The mesic forests distributed within the Rocky Mountains of northern Idaho are unique because many species contained within the forest are separated from their main distribution along the Pacific Northwest coast. It remains unclear whether most species within the inland disjunction survived the glacial periods of the Pleistocene, or whether they were more recently dispersed from coastal populations. To see if the dominant tree taxa of the mesic forests today could have persisted in a refugium south of the large ice sheets, four sediment cores were used to reconstruct the vegetation and climate history of the region. A nearly continuous record of pollen and sediment composition (biogenic silica and inorganic and organic matter) over the last ca. 120,000 years provides evidence of a dynamic ecosystem. Over a long timescale, the slow shifts in vegetation are attributed to the changes in climate. During the last interglacial period, the region was warmer and drier with a Pinus dominated mixed conifer forest. Approximately 71,000 years ago, a Pseudotsuga/Larix forest became established in the area as a response to the increased available moisture. As climate cooled and glaciers expanded the Pinus and Picea forest was the dominant vegetation type until ca. 40,000 years ago. The environment during the Last Glacial Maximum (LGM) was so harsh that no vegetation record was recorded. After the LGM, climate warmed, enabling a Pinus and Picea forest to establish and persist until the Holocene.

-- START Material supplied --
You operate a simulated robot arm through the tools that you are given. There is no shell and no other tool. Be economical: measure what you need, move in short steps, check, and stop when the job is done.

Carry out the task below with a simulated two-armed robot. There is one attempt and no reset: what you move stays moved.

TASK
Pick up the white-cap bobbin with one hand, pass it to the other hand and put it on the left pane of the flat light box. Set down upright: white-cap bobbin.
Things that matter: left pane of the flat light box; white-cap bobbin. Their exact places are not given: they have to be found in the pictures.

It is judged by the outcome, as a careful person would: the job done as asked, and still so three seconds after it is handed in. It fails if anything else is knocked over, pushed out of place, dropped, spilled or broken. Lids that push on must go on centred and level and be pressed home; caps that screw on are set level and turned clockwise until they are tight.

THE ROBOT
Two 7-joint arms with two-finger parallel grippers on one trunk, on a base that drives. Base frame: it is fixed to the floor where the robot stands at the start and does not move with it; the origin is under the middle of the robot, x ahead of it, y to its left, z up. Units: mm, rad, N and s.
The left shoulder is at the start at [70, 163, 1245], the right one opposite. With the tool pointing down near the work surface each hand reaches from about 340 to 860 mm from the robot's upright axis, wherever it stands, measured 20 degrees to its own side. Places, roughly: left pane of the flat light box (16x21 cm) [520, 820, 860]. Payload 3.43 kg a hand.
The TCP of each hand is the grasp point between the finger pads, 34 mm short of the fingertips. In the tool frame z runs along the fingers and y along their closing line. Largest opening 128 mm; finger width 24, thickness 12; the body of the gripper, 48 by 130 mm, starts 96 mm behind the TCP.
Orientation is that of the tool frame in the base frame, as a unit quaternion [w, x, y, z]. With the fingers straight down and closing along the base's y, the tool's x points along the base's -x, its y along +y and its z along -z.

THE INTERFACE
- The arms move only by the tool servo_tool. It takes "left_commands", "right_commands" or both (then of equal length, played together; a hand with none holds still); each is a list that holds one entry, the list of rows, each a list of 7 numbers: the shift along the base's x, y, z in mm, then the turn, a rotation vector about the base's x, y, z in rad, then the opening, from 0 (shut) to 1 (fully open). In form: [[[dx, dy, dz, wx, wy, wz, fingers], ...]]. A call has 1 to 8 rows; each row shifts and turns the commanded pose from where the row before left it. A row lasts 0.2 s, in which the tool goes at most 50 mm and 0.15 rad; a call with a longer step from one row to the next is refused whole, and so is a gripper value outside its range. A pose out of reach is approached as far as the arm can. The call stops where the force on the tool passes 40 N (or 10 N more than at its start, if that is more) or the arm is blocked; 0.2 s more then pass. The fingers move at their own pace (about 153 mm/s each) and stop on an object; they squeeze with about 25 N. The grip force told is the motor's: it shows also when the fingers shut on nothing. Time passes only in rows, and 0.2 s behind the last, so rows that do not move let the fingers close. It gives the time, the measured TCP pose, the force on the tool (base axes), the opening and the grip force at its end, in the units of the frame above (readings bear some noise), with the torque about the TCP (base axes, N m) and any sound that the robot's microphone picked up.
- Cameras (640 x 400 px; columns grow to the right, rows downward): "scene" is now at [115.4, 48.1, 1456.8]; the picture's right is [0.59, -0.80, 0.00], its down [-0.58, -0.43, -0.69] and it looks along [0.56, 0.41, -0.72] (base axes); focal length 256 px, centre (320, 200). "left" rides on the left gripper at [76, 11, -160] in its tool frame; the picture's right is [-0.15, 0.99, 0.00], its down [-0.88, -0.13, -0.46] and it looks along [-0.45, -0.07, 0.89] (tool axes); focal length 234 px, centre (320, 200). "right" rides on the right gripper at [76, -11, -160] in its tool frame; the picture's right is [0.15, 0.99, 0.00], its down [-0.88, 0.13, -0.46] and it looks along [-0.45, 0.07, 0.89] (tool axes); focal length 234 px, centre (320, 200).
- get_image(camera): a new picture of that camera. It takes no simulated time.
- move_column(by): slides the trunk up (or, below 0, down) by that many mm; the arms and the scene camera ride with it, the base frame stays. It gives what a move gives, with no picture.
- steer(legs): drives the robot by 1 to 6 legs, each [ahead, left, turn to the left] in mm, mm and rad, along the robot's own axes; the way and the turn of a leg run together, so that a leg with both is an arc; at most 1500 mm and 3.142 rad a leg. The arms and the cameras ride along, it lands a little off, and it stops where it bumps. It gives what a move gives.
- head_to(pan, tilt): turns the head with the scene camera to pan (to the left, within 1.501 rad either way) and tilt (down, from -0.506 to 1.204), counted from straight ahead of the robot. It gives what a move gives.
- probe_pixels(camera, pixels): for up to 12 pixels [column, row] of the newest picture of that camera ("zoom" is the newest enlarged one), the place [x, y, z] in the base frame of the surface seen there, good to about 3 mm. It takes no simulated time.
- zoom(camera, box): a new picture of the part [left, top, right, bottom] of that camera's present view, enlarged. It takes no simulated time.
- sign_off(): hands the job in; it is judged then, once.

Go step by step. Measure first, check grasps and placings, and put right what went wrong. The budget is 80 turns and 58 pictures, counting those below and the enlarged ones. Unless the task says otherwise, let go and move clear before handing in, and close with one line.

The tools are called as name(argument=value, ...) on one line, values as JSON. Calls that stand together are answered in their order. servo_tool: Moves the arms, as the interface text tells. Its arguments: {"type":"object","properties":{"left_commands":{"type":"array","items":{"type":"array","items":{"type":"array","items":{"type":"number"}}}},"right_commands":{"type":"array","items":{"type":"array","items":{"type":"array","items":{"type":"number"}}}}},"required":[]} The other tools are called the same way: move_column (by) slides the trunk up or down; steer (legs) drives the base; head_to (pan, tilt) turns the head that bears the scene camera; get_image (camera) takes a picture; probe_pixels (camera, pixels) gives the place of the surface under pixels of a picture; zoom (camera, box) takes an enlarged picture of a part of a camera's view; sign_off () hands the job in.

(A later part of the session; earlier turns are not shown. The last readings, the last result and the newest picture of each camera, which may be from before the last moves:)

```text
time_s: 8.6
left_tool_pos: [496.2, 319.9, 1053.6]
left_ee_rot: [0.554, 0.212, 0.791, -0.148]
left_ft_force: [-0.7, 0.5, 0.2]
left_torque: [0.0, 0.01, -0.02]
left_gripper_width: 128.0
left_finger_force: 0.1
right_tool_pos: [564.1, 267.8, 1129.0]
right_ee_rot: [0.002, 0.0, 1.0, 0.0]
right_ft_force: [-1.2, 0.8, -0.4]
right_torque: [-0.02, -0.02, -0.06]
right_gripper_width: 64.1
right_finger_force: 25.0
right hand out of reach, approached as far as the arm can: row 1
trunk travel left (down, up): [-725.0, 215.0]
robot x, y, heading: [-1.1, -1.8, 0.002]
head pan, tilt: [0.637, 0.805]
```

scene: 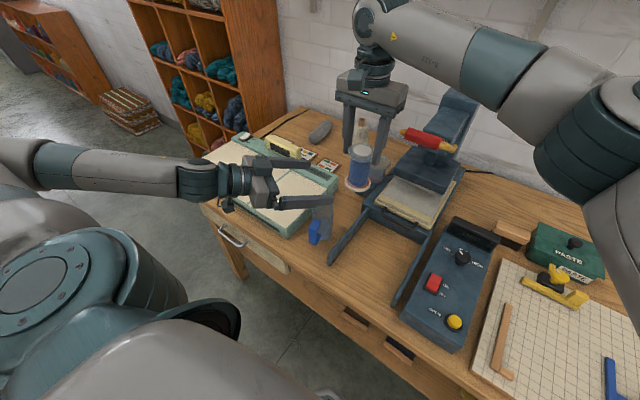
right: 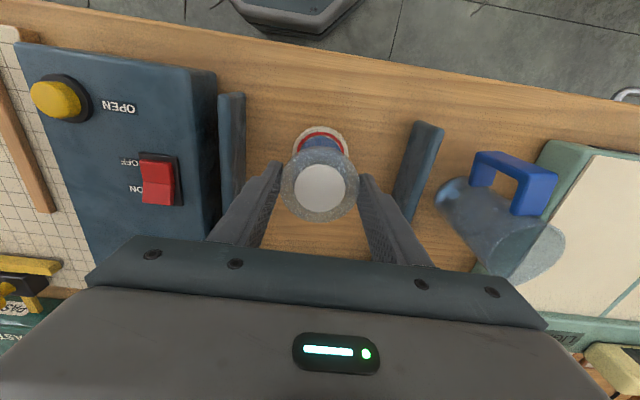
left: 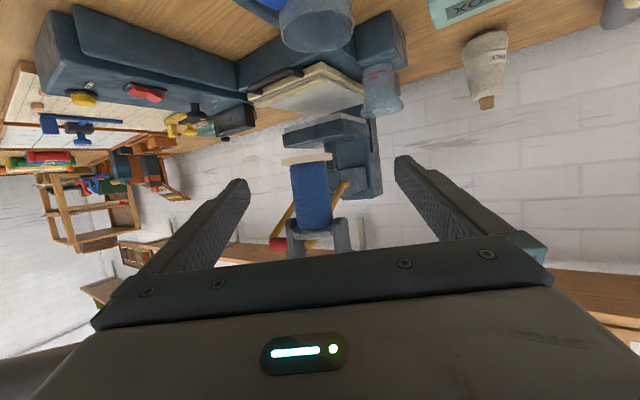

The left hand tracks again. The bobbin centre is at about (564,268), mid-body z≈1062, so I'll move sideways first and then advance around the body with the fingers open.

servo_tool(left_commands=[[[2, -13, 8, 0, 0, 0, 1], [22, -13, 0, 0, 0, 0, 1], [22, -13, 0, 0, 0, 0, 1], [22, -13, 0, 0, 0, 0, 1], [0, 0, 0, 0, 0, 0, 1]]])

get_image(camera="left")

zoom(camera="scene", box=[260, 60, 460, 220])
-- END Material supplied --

The mesic taxa that dominate the modern forests did not arrive in northern Idaho until the mid- to late-Holocene. The recent arrival of the dominant tree species, Thuja plicata and Tsuga mertensiana, suggests that they likely did not persist in a refugium during the last glaciation. Instead, these species recently dispersed from coastal populations, but expansion into their interior distributions was likely limited by both climate and species competition in already established forests. During the late-Quaternary, the deposition of thick tephra layers (>20 cm) from the eruptions of Glacier Peak (ca. 13,400 years ago) and Mt. Mazama (ca. 7,600 years ago) also facilitated an abrupt and persistent change in vegetation in northern Idaho.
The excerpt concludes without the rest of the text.